Le groupe paramilitaire intervient en Ukraine pour combler les manques de l'armée russe, mais la situation est de plus en plus compliquée sur le terrain. Franceinfo a recueilli le témoignage rare d'un ancien mercenaire réfugié en France. 

Article rédigé par Eric Biegala - Denis Kataev
Radio France
Publié Mis à jour
Temps de lecture : 4 min
Un char ukrainien dans la région de Donetsk, le 19 octobre 2022.  (DIMITAR DILKOFF / AFP)

Il est retenu depuis le début du mois d'octobre dans une "zone d'attente" pour les personnes en instance. Alexandre Zlodeev, la cinquantaine, a demandé l'asile politique en France après avoir quitté la Russie. Il a fait partie du groupe Wagner, qu'il a quitté en 2017, et reste aujourd'hui en contact avec des combattants souvent aguerris. Cette société de mercenaires russes a combattu en Syrie, en Libye, en Centrafrique ou encore au Mali, et envoie, depuis le début de la guerre, des combattants en Ukraine pour le compte du Kremlin. 

Wagner est très présent notamment dans le Donbass ukrainien, où des mercenaires étaient déjà intervenus depuis 2014. D'ailleurs, avec l'entrée en vigueur de la loi martiale, décrétée par Vladimir Poutine, Ievegueni Prigojine, le patron du groupe paramilitaire Wagner, va former et encadrer une milice populaire dans la région de Belgorod pour surveiller la frontière, selon les termes officiels. Alexandre Zlodeev, lui, y a été missionné en 2015. "Les combattants de Wagner sont essentiellement des groupes d'assaut", raconte-t-il. "Toutes nos victoires en Ukraine se sont faites grâce au groupe Wagner, c'est grâce à eux qu'ils parviennent encore tant bien que mal à avancer", assure Alexandre. 

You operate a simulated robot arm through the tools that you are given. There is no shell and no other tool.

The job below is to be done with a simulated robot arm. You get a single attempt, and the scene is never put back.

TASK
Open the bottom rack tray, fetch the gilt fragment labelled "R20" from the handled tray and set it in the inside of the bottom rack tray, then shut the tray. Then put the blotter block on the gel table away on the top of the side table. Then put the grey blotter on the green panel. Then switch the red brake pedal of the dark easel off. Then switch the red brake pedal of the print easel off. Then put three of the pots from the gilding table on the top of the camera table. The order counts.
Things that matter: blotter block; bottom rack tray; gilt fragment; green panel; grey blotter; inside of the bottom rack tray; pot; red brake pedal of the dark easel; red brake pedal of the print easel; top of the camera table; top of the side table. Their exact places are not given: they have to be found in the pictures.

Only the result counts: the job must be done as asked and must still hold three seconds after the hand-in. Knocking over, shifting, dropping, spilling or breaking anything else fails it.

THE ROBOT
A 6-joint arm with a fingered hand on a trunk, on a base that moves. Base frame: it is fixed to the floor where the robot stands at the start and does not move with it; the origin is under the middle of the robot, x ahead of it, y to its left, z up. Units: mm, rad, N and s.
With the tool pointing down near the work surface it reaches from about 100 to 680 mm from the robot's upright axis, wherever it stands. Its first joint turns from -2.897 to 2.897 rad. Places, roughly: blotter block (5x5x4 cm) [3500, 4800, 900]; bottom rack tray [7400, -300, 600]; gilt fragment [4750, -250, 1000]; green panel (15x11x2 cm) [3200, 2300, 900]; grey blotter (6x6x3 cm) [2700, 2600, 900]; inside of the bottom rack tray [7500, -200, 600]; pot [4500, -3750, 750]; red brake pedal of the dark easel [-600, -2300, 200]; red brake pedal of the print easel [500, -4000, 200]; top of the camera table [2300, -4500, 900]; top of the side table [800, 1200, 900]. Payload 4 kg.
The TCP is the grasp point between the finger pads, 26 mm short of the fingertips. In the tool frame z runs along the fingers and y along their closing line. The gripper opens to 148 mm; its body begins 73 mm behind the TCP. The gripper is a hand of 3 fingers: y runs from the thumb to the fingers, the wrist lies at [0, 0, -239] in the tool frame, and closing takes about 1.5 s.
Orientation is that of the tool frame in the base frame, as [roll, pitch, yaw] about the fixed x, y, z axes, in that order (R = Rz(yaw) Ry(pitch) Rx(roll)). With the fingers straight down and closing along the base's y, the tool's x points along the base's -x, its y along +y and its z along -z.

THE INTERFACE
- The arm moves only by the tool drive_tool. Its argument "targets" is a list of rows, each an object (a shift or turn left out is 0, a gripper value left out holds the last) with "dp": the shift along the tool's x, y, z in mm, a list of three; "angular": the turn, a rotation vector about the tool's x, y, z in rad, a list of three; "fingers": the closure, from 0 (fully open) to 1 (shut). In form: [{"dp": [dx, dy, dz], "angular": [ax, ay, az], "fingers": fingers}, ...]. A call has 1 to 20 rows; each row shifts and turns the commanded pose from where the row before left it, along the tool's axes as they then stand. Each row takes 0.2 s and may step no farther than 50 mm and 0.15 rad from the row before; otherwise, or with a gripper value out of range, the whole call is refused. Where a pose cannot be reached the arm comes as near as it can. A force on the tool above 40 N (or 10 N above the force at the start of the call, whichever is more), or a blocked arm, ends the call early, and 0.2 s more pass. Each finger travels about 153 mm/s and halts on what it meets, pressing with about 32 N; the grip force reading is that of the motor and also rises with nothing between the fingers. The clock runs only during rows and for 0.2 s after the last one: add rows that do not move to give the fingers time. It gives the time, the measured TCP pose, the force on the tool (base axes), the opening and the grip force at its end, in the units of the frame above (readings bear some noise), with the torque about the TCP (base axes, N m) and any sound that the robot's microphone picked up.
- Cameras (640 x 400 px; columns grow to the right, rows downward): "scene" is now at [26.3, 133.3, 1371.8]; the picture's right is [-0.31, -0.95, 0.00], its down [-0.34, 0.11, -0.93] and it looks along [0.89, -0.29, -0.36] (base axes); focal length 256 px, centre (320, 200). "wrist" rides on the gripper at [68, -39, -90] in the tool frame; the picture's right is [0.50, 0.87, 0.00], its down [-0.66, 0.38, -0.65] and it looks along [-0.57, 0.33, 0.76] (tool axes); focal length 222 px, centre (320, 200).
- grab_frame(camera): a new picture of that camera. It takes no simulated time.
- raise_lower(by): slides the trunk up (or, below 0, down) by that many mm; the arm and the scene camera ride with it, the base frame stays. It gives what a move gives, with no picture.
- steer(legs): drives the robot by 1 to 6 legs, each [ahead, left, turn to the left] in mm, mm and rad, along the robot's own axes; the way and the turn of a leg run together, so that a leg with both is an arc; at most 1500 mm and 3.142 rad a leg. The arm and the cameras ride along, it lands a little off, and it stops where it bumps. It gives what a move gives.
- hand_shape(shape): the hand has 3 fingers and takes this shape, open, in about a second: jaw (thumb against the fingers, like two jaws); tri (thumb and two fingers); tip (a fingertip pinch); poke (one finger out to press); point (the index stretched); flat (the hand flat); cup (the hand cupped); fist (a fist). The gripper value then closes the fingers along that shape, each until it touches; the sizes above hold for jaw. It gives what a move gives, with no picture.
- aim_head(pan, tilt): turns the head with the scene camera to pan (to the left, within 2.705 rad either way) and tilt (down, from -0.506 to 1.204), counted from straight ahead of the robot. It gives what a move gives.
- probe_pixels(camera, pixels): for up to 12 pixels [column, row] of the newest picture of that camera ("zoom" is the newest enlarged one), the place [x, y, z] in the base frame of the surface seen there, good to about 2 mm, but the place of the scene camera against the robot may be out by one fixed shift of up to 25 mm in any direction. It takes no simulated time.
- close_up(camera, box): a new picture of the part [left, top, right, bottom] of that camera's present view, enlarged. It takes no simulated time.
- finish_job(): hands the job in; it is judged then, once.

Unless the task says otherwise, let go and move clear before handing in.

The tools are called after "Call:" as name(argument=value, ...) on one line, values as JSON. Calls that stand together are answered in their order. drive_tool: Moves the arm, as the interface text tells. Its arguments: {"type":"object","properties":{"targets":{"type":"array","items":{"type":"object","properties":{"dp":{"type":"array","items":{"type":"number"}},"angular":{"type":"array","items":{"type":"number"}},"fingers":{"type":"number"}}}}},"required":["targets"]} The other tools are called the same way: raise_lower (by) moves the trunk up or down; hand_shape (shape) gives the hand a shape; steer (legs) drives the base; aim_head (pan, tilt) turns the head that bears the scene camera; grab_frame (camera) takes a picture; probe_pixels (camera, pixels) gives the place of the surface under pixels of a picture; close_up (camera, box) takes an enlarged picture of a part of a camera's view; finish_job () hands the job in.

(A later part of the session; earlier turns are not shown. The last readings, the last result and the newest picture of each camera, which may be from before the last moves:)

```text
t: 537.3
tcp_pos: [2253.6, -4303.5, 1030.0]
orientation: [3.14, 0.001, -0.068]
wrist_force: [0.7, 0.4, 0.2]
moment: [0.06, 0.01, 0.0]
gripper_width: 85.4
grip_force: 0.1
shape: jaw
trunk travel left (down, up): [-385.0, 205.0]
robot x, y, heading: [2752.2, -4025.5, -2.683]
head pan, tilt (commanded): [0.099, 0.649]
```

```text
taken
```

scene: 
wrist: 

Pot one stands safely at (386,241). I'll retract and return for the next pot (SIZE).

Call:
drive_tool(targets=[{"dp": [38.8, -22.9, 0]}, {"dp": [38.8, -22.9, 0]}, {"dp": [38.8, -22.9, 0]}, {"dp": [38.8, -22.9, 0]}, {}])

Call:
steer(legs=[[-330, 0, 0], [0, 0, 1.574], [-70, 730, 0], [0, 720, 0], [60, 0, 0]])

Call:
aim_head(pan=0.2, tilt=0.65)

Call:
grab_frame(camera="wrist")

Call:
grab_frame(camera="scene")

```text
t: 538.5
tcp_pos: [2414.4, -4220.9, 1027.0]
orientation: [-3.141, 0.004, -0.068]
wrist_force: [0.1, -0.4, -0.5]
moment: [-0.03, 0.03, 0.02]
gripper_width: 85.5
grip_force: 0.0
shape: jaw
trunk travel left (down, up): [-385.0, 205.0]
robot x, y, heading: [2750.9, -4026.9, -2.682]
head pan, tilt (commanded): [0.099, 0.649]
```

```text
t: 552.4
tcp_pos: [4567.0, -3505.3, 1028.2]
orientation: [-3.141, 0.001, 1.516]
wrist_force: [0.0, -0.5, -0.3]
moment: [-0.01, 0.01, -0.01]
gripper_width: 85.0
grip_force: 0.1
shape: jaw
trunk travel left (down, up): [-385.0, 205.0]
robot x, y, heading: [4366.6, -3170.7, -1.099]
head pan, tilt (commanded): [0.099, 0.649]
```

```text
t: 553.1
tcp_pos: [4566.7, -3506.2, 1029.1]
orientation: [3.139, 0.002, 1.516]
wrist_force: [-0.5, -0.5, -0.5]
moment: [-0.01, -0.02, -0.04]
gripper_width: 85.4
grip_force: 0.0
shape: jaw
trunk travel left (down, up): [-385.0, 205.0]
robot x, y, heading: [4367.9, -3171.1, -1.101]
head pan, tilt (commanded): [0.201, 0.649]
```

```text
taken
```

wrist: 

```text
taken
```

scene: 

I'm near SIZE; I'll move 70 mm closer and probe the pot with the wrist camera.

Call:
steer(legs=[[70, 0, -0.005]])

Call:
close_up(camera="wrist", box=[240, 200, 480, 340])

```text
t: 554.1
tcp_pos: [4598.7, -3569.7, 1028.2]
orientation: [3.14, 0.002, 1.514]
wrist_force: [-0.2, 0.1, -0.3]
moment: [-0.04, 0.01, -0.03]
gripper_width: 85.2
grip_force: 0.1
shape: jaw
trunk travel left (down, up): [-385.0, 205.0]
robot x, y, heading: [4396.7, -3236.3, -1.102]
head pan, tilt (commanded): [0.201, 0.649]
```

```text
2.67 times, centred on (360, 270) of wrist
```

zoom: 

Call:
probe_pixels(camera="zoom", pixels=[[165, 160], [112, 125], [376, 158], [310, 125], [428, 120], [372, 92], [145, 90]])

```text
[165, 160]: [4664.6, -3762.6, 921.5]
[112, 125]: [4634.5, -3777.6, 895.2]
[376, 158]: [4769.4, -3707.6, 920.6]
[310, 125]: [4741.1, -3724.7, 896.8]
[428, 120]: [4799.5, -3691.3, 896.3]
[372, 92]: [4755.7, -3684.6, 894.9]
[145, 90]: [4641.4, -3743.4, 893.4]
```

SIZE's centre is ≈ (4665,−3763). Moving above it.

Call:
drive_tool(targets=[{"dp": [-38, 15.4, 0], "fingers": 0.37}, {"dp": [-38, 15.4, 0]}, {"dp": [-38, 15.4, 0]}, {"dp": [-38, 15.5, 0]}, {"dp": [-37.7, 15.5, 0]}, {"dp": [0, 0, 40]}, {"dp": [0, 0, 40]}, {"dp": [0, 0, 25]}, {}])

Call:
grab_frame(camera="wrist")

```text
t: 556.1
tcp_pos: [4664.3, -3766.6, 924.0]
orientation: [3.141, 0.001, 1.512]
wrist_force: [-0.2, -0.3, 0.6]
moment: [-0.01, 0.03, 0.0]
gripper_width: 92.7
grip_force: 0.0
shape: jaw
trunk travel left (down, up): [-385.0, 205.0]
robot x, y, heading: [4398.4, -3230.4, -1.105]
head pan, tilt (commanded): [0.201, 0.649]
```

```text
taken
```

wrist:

"Wagner a plus d'expérience, plus d'esprit de corps, plus de motivation. Ce sont des chiens de guerre, des gens nés pour la guerre."

Alexandre Zlodeev

à franceinfo

Les hommes du groupe Wagner "savent se battre", mais il n'empêche que cette guerre est terriblement meurtrière pour les Russes, confirme Alexandre Zlodeev. Et les combattants de Wagner ne sont pas épargnés. "Tout le monde dit que les troupes russes subissent en ce moment de très lourdes pertes. Au-delà du groupe Wagner, j'ai des sources dans les forces spéciales et dans le renseignement du district militaire de l'Oural qui disent que leur régiment a perdu 80% de ses hommes", insiste-t-il. 

Un engagement dans le Donbass en 2014

"Je suis entré chez Wagner après mon engagement dans le Donbass en 2014, raconte Alexandre Zlodeev. "C'est à Louhansk que j'ai rencontré des types biens... qui avaient le même état d'esprit que moi", dit-il. L'"état d'esprit" en question c'est une slavophilie volontiers conquérante. Le "nom de guerre" d'Alexandre Zlodeev c'est d'ailleurs "Vélès" l'antique dieu de la guerre chez les Slaves. Une idéologie qui ne cadre pourtant plus très bien avec l'actuelle opération russe en Ukraine explique encore l'ancien de chez Wagner : "Aujourd'hui, les combattants les plus anciens de Wagner demandent plutôt à être envoyés en Afrique... Ils ne veulent pas combattre en Ukraine parce qu'ils considèrent sincèrement les Ukrainiens comme des Slaves, un peuple frère".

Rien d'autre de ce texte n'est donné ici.